Comparative Analysis of Nonlinear Dynamics of an Angular Velocity System of 2-DOF Aerial Manipulator with Different Physical Parameters

Abstract

The two-degree-of-freedom (2-DOF) aerial manipulator is composed of a quadrotor aircraft and a 2-DOF manipulator, which significantly expands the scope of grabbing and transporting objects. After the manipulator is installed on the quadrotor, the manipulator and the load will cause serious interference to the quadrotor, resulting in difficulty of system control and even instability. This paper presents a mathematical model of the angular velocity system of the 2-DOF aerial manipulator. The model considers the influence of the manipulator and the load on the quadrotor. Based on this model, the nonlinear dynamics of the angular velocity system of the 2-DOF aerial manipulator are analyzed by solving the equilibrium points, calculating the Lyapunov exponents, analyzing the dynamic bifurcation diagram, and drawing the dynamic region distribution map.

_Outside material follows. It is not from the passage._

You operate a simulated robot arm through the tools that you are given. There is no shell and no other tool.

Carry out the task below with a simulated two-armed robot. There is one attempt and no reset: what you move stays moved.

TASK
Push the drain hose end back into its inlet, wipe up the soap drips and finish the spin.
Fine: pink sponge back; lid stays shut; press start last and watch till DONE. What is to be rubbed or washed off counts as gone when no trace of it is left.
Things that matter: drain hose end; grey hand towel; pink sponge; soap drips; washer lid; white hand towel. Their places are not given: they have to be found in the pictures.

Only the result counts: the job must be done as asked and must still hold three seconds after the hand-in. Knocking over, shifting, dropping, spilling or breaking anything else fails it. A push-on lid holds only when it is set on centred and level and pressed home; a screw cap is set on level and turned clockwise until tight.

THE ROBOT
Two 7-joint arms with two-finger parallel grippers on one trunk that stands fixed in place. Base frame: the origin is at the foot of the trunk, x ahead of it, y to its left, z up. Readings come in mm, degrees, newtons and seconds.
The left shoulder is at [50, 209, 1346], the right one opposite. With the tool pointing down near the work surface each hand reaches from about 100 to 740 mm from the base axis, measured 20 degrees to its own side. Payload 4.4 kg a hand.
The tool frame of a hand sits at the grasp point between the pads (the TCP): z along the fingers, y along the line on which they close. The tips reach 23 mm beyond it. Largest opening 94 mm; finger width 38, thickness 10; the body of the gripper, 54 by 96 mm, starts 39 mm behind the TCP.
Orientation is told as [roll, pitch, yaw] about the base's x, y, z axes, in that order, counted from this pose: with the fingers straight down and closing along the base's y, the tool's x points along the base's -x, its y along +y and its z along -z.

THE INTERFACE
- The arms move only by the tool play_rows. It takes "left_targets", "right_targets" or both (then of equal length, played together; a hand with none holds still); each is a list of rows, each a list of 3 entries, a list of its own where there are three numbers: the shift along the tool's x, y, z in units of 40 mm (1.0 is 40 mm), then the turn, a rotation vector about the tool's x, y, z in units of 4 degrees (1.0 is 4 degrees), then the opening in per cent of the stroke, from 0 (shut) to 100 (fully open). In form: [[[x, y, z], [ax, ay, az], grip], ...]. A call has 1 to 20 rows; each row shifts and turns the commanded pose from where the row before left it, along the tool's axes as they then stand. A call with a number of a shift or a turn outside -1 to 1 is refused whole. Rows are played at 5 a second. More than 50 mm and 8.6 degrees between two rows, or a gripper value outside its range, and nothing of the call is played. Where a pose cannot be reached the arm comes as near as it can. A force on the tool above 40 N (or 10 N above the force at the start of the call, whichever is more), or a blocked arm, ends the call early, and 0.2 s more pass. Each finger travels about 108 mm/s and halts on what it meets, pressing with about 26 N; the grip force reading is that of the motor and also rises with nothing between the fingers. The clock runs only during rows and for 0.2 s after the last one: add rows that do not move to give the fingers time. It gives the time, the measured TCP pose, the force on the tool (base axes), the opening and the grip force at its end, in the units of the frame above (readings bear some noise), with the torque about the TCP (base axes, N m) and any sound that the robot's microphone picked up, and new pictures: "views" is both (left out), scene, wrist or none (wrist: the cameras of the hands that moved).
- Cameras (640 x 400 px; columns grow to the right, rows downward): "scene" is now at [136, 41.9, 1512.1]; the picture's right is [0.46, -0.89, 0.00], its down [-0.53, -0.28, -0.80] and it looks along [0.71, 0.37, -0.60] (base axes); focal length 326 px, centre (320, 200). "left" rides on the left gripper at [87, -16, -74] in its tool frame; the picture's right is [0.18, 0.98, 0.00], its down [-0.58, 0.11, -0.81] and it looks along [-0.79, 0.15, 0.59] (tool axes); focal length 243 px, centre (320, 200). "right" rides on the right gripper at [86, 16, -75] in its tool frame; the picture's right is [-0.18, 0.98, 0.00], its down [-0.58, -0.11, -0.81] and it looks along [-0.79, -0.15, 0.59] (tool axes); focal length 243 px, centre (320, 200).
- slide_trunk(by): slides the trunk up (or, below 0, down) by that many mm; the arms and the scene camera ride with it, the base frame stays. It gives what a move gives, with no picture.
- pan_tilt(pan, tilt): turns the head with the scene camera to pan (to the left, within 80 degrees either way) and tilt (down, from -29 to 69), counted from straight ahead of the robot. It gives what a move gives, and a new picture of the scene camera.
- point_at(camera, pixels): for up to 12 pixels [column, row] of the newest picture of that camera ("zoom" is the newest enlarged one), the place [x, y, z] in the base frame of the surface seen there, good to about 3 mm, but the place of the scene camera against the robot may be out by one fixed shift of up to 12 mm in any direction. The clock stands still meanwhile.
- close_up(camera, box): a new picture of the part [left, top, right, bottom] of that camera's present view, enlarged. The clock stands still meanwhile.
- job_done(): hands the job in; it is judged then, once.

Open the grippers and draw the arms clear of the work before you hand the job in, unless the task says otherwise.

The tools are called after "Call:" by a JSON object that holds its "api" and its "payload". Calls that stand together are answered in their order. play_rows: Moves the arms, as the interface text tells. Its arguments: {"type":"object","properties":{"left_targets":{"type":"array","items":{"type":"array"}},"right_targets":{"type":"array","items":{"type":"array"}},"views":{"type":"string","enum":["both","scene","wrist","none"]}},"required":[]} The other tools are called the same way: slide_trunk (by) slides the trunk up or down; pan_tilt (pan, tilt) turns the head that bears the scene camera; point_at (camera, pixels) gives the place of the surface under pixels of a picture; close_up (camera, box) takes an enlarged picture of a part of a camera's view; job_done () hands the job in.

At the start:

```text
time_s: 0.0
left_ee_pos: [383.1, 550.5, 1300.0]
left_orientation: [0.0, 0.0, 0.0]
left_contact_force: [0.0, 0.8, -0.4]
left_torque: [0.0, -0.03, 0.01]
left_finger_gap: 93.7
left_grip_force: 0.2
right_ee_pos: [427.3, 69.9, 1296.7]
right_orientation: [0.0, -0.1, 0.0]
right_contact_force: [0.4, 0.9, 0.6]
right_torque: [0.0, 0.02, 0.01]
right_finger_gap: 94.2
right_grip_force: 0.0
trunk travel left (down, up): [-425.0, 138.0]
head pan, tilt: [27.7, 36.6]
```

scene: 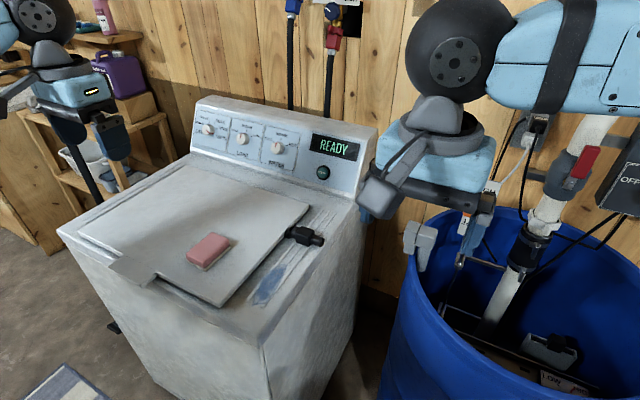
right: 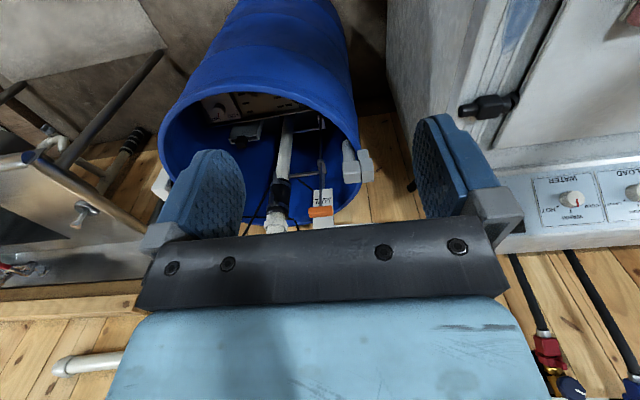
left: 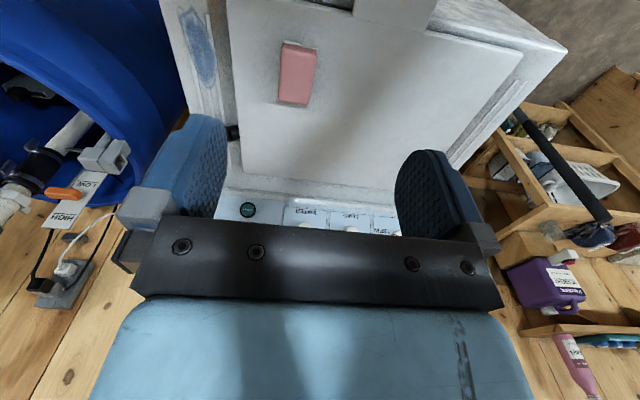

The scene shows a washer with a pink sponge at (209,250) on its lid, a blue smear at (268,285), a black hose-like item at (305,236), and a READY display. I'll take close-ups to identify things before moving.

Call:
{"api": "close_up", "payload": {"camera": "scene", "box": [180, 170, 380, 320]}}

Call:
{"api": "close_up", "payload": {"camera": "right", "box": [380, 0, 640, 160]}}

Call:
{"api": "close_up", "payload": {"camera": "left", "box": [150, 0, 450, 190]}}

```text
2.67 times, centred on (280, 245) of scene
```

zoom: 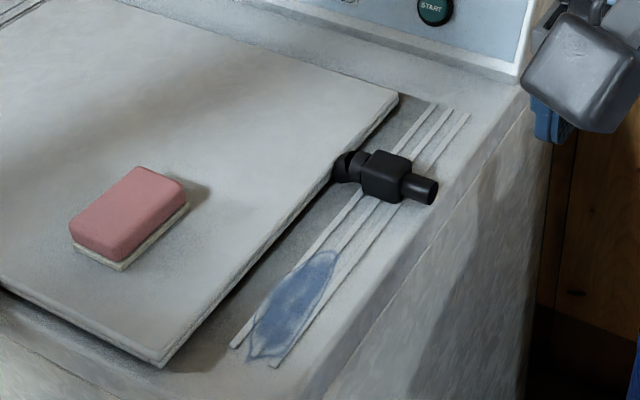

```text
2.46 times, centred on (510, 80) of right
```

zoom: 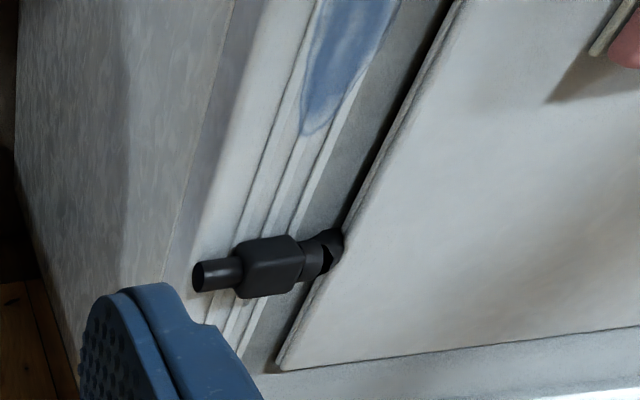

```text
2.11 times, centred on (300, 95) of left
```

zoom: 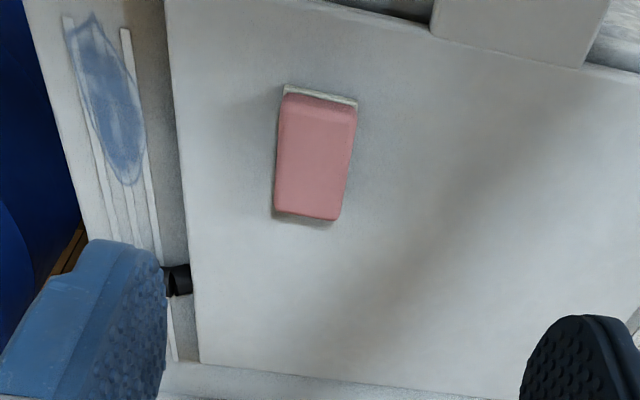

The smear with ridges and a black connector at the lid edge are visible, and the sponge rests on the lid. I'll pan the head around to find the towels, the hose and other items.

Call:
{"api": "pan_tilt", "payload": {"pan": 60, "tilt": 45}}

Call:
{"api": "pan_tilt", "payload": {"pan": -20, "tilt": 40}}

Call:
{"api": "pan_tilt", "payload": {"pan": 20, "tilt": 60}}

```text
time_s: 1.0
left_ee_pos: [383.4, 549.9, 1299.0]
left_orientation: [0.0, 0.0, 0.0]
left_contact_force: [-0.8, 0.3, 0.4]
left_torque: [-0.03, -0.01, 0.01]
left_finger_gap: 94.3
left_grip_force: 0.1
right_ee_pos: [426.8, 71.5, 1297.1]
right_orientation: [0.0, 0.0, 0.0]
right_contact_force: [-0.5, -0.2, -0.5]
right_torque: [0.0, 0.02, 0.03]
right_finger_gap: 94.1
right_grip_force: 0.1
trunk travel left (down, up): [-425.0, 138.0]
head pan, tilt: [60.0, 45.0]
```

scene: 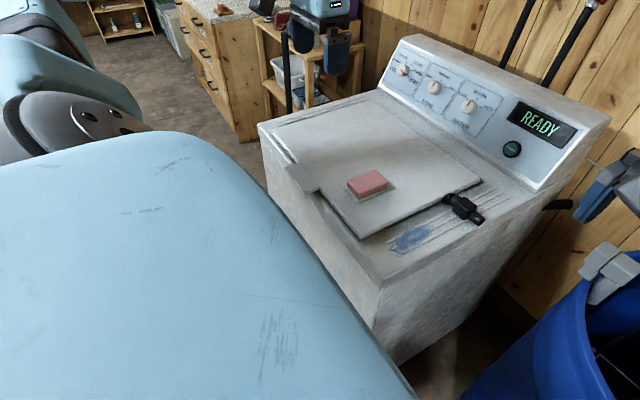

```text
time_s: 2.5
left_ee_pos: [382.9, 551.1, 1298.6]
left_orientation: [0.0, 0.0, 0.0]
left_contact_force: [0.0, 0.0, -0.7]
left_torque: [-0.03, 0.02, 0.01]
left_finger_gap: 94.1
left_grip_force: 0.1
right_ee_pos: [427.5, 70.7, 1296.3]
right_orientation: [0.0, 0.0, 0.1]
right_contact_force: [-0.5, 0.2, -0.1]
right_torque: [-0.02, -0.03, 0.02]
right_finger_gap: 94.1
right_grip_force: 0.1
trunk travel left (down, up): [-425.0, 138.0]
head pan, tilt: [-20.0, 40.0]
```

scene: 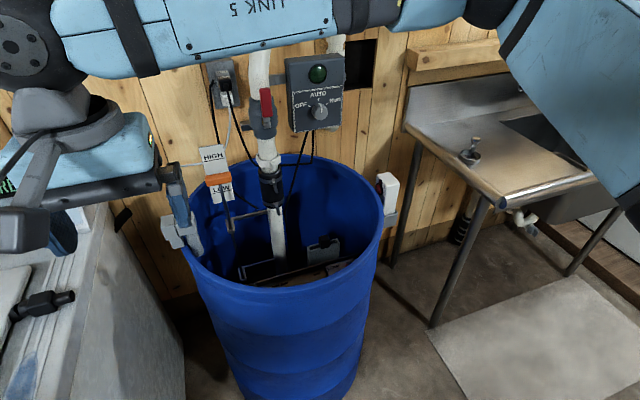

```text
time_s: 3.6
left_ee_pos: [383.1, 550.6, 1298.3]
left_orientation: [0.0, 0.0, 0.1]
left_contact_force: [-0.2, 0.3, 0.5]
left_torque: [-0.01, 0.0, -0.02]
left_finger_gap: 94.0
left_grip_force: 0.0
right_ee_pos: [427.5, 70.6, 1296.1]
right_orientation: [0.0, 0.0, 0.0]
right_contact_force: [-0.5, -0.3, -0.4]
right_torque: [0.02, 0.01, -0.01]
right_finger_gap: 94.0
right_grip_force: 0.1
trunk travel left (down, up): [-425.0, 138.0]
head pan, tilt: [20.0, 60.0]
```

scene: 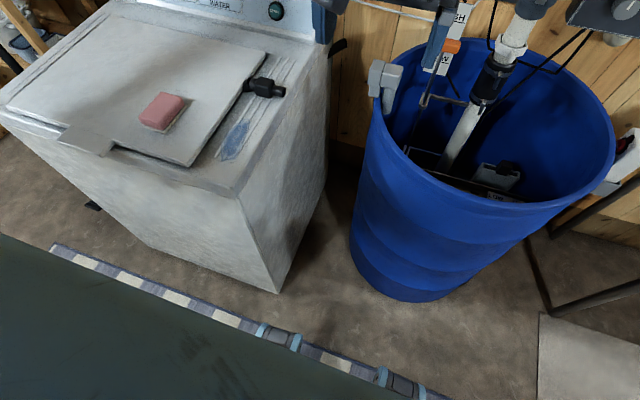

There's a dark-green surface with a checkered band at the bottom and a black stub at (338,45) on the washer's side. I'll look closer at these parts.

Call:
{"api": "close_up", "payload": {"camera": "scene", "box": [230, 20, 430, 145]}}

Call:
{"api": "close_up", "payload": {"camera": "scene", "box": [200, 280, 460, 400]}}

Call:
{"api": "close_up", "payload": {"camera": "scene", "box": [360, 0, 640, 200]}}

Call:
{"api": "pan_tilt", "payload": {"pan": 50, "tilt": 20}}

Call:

It is found that angular velocity can produce the dynamic behaviors of sink, period-doubling, and chaos under certain circumstances. By analyzing the nonlinear dynamic behaviors of the angular velocity system under different manipulator postures, different manipulator configurations, different load masses, and different load resistances, the stability of the angular velocity system is analyzed to guide the use of the aerial manipulator more safely and efficiently.